4 Dominant Themes in the Stacked‑PR Discussion
| Theme | Key Take‑aways | Representative Quotes |
|---|---|---|
| 1️⃣ Monorepo & cross‑repo coordination | Stacked PRs are valuable when work must be merged in a specific order—e.g., in monorepos or when several dependent repositories need to be released together. | • “Seems to mainly be useful for monorepos as currently designed. Or, to replace a long‑lived feature/refactor branch.” – ZeWaka • “Exact problem we’ve run into at work.
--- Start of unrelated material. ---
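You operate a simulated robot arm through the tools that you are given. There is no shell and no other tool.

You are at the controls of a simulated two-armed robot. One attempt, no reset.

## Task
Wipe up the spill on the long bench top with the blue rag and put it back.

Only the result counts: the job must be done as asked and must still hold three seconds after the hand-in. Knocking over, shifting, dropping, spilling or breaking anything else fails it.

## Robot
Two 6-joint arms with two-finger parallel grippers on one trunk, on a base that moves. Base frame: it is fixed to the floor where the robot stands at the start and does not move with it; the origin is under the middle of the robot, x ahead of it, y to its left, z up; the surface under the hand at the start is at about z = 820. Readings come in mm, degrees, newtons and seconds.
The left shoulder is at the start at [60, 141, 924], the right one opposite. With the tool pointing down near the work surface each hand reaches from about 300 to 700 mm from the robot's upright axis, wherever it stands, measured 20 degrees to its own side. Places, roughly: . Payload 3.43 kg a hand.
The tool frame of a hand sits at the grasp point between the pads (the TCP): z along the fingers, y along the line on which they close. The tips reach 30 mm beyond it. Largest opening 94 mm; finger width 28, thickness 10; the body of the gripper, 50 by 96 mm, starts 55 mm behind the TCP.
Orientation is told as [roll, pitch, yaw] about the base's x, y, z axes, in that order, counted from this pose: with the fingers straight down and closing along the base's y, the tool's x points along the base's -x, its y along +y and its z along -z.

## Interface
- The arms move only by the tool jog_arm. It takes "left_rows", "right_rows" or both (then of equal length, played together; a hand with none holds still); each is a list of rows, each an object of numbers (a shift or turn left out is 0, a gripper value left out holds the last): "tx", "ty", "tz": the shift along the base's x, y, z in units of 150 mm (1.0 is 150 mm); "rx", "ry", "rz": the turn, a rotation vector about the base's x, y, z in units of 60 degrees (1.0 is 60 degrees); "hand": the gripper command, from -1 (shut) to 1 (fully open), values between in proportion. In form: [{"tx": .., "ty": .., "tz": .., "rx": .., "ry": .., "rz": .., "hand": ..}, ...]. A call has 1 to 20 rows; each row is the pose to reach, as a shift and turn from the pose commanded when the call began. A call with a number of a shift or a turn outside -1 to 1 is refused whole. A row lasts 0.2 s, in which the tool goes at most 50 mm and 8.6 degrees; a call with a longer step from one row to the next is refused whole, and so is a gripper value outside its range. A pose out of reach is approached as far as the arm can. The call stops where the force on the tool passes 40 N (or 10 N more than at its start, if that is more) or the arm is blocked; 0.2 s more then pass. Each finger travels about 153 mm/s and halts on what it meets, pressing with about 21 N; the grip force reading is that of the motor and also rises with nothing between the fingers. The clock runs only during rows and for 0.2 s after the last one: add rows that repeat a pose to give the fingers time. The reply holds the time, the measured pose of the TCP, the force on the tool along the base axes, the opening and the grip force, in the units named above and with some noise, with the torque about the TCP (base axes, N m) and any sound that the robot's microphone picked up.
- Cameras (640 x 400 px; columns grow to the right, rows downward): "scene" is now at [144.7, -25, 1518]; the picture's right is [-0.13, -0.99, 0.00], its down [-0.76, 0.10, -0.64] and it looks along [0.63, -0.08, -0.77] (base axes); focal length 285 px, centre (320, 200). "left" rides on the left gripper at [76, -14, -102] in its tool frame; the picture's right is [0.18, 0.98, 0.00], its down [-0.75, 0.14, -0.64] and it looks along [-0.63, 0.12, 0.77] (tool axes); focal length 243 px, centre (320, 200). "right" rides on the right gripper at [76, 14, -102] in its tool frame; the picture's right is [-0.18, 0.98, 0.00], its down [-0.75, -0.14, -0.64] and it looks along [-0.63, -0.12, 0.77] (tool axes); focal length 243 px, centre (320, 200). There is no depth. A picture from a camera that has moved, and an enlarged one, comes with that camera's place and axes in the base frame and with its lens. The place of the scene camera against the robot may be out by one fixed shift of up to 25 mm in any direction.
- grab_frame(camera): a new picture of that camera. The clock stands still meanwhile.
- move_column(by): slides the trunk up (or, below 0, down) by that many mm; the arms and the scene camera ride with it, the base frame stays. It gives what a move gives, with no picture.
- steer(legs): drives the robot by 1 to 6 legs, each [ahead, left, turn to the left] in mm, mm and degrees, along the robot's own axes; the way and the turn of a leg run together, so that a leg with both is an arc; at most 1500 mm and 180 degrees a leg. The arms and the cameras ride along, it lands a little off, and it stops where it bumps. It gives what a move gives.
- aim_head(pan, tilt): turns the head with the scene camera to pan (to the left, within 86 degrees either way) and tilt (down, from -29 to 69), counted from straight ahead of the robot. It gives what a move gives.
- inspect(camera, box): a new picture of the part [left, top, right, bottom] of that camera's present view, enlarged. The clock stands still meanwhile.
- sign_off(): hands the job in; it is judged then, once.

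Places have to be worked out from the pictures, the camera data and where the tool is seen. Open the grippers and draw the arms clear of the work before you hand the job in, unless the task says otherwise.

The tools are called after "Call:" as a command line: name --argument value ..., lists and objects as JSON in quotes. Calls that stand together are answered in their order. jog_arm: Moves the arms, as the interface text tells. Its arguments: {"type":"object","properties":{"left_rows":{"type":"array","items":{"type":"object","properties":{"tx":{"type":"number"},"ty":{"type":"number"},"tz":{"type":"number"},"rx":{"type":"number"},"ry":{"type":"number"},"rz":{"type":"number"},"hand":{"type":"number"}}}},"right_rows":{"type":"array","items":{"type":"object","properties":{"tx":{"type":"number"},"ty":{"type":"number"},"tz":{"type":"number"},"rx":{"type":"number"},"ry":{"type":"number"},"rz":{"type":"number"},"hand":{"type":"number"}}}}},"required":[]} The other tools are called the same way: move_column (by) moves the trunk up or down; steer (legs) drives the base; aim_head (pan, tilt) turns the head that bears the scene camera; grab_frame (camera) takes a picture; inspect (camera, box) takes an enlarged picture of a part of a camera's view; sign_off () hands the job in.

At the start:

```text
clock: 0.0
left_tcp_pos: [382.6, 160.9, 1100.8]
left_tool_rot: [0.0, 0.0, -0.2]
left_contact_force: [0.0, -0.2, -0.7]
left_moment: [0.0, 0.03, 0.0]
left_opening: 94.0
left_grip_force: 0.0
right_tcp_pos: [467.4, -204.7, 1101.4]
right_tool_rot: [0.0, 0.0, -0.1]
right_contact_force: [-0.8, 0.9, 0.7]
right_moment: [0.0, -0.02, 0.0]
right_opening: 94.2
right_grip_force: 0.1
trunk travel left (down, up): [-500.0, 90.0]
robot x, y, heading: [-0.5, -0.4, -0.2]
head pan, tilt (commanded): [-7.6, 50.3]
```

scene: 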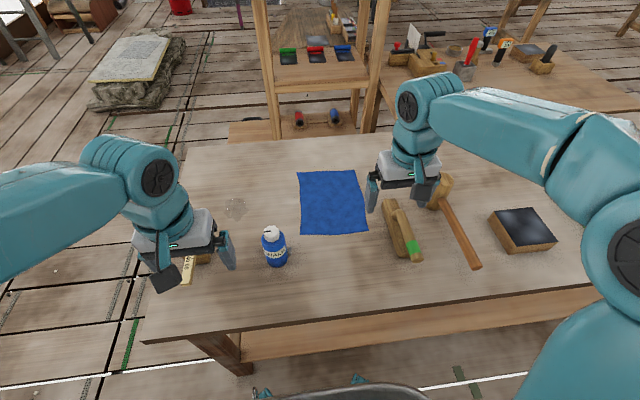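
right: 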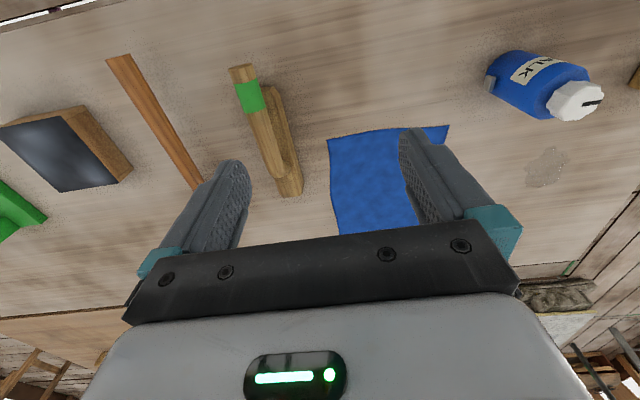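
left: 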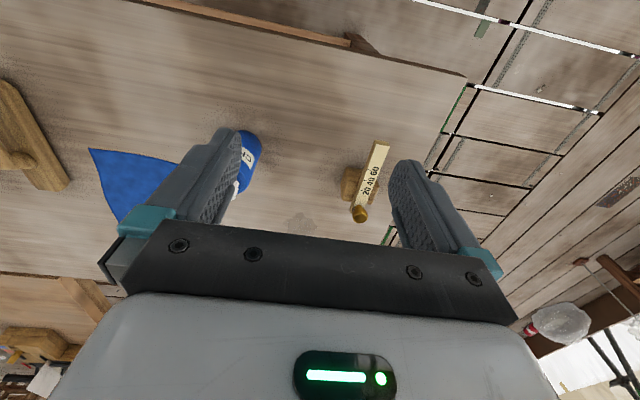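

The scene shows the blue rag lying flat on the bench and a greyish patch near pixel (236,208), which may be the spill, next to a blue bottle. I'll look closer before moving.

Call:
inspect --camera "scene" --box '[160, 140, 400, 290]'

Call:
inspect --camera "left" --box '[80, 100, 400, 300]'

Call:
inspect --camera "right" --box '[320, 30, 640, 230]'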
We’ve ended up having to write external merge coordination in order to not break our dev deployments.” – ZeWaka |
| 2️⃣ Granular, reviewer‑focused workflow | The main benefit is being able to split a large change into smaller, independently reviewable PRs, letting different reviewers focus only on the code they care about and reducing diff noise. | • “We could make a backend repository MR depend on a library repository MR, and even enable auto‑merge that’d fire when the backend MR was reviewed and the dependency was also merged.” – Hamuko • “If only there were some way to logically break up large pull requests into smaller pieces… some way to ‘commit’ a change to the record of the repository…” – noident |
| 3️⃣ CLI / AI‑agent integration | A GitHub CLI (and related “skill” files) makes creating and managing stacks easy, especially for automated agents that can generate a whole stack of dependent PRs automatically. | • “We're shipping a skill file with the CLI … Everyone will have their own way of structuring stacks, but I've found it great for the agent to plan a stack structure that mirrors the work to be done.” – sameenkarim • “I have had a lot of success with Claude and jj … The CLI will make it a lot easier for AI agents to drive stacked PRs.” – steveklabnik |
| 4️⃣ Mixed reception & criticism | While many welcome the feature, several commentators question its necessity, compare it unfavorably to existing tools (Gerrit, Phabricator, GitLab), or warn about added complexity/over‑engineering. | • “I have never understood what this even means… If they’re not [orthogonal], why do you want to review them independently?” – ninkendo • “Stacked diffs were first done in the Linux kernel… The ‘pull request’ term is from git; git itself was built to accommodate earlier concepts of mailing patches around.” – js2 |
All quoted text is taken verbatim from the discussion, with HTML entities escaped.